EXTRACTED TEXT
______________________________

The final sample included 2184 county-years, containing 96 313 Individual and Family Marketplace plans. All the plans were offered on an ACA Marketplace. Plans that were either a cost-sharing variant of an existing Silver plan or categorized as “catastrophic” were excluded.
Measures
I measured benchmark Silver plan premiums and premium spreads at the county-year level. I used premiums based on the following parameters used by the HIX Compare data: 50 years of age, nonsmoking, and individual coverage. The benchmark Silver plan premium was measured as a continuous variable with a mean of $683.29 (SD = $157.37). Benchmark Silver plan premium values ranged from $383.95 (lowest) to $1138.29 (highest). I calculated premium spread by taking the difference in premium between the benchmark Silver plan and the cheapest plan in each county. Premium spread was measured as a continuous variable with a mean of $184.32 (SD = $79.42). The minimum value of premium spread was $37.52 and the maximum value was $504.21.
Statistical analysis
I calculated the benchmark Silver plan premium and premium spread for each county between the years 2020 and 2025. I calculated the mean and SD of these measures at the state level for each year. I used R, version 4.4.1, to conduct the analysis.
Limitations
I acknowledge a number of limitations. First, the results should not be interpreted causally. While I did run a difference-in-differences analysis of premiums and premium spread, it did not meet the parallel trends assumption and has limited interpretability. Those results are reported in Table S1. Second, my analysis only considered 1 level of premium, so the findings may not be applicable to every Marketplace enrollee. Third, my analysis may be limited in its generalizability since it only considers a single public option in a single state. Public options are flexible policies so states can design them to meet their specific needs, making exact comparisons more difficult. Fourth, while my study considered the affordability of obtaining health insurance through the Marketplace, it could not account for the cost of using health services. Future work should consider the Colorado Option's impact on the access to and utilization of health services.

______________________________

COLLECTED DATA
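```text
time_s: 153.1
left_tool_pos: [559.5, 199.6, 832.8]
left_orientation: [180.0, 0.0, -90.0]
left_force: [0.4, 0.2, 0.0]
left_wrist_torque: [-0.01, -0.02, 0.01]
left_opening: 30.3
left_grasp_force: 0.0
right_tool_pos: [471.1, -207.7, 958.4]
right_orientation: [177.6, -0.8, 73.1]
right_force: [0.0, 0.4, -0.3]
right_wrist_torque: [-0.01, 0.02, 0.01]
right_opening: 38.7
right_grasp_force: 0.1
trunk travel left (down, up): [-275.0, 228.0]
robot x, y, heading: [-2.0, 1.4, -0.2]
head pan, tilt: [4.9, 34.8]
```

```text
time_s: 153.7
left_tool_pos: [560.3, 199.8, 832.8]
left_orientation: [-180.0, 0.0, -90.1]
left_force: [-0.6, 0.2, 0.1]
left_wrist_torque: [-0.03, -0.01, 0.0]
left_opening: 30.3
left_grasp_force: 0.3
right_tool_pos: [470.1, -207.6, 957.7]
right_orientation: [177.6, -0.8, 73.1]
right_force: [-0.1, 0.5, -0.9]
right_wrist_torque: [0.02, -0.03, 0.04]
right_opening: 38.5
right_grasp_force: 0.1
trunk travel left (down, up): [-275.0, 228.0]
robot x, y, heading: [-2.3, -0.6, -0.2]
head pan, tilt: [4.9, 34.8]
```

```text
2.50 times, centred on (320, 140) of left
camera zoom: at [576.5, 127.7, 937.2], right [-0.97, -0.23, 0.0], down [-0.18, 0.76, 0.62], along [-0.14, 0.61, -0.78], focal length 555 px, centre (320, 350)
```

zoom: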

______________________________

WHAT YOU WILL DO
A: Could you quote the extracted text from "Statistical analysis" up to and including "conduct the analysis."?
B: Write the next part of the extracted text, the one that starts with "The final sample".

SOLVED PROBLEMS
A:
Statistical analysis
I calculated the benchmark Silver plan premium and premium spread for each county between the years 2020 and 2025. I calculated the mean and SD of these measures at the state level for each year. I used R, version 4.4.1, to conduct the analysis.

B:
Results
Figure 2 shows how the benchmark Silver premium and premium spread changed in Colorado as well as the comparison states. In Colorado, the average benchmark Silver plan premium increased by $295.84, from $574.75 (SD = $51.41) in 2020 to $870.59 (SD = $69.56) in 2025, but peaked at $896.35 (SD = $129.87) in 2024. In comparison states, the average benchmark Silver plan premium increased by $227.83, from $592.74 (SD = $151.53) in 2020 to $820.57 (SD = $152.48) in 2025.
Figure 2.
Trends in Silver benchmark plan premiums and premium spread.
In Colorado, the average premium spread increased by $79.53, from $125.62 (SD = $11.00) in 2020 to $205.15 (SD = $36.89) in 2024, with a spike in 2024 at $271.20 (SD = $68.41). In comparison states, the average premium spread increased by $39.07, from $169.11 (SD = $104.79) in 2020 to $208.18 (SD = $77.43) in 2025.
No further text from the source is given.